Remporter le Rallye Monte-Carlo Historique. Je le dispute fidèlement depuis 2011. Tant que je serai en mesure de rouler, je le ferai avec plaisir. Et avec la ferme intention de m’imposer, ne serait-ce qu’une fois. Avec Daniel, on a pris la sixième place en 2017. Depuis six ans, je roule avec mon épouse. Nous avons terminé 12e (sur 203) en 2022. Mais notre plus grande réussite est que notre mariage a survécu à toutes ces éditions. Je dis souvent que si l’on veut vérifier la solidité d’un couple, il faut s’engager dans le sport automobile. (Sourire.)
■ Pourquoi l’Historique ?
L’Historique, c’est un musée de l’automobile. Ou, pour paraphraser Michel Ferry (vice-président de l’Automobile Club de Monaco), « c’est un patrimoine de l’automobile sur la route ». Cette épreuve convoque les souvenirs. Les spectateurs nous interpellent souvent à propos de notre Golf GTI de 1979, nous disant qu’ils en possédaient une en telle année. J’aimerais le disputer un jour avec mon fils. Je lui ai transmis l’amour du sport automobile, un virus pour lequel on n’a pas encore trouvé de vaccin ! C’est bon signe.
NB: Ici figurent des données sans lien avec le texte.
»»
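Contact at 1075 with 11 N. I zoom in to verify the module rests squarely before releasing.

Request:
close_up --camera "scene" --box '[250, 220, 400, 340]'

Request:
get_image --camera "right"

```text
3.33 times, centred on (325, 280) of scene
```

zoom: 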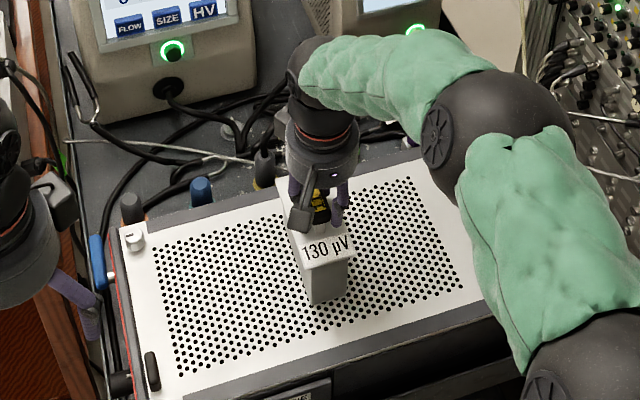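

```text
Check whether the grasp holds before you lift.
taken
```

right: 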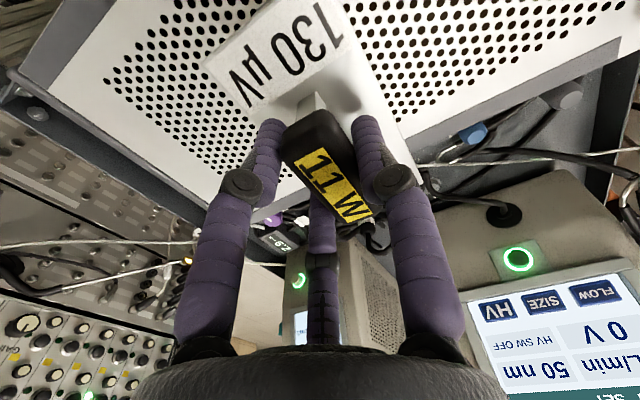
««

■ Vos autres passions dans la vie ?
Voir grandir mes enfants et transmettre ma passion. Ayant eu la chance de grandir entre la mer et la montagne, j’apprécie aussi la plongée et l’alpinisme. Ma maman a longtemps présidé le club alpin, mon papa était également un amoureux de cet univers. Le montagnard et le marin se ressemblent. Ils ont le même engagement, le même respect de la nature, comme le rallyman. Les trois doivent composer – au sens noble du terme – avec l’environnement, anticiper les conditions météo…
■ L’anecdote que vous n’avez jamais révélée ?
Je n’ai pas d’histoire croustillante, hélas ! mais j’aimerais évoquer le premier titre mondial de Daniel. Je l’ai vécu en direct, en Corse, en 2003. C’était magique de voir son meilleur ami faire briller les couleurs monégasques. Avec ses neuf couronnes, il est le sportif le plus titré de l’histoire de notre pays. Ce premier sacre, c’était la récompense d’un long travail et de plusieurs sacrifices. Il répétait depuis le début qu’il serait champion du monde. Ça veut bien dire que la programmation mentale joue un rôle essentiel dans la construction d’un gagnant. S’il a bien fêté son titre ? Joker, même si la réponse est dans la question ! (Rires.)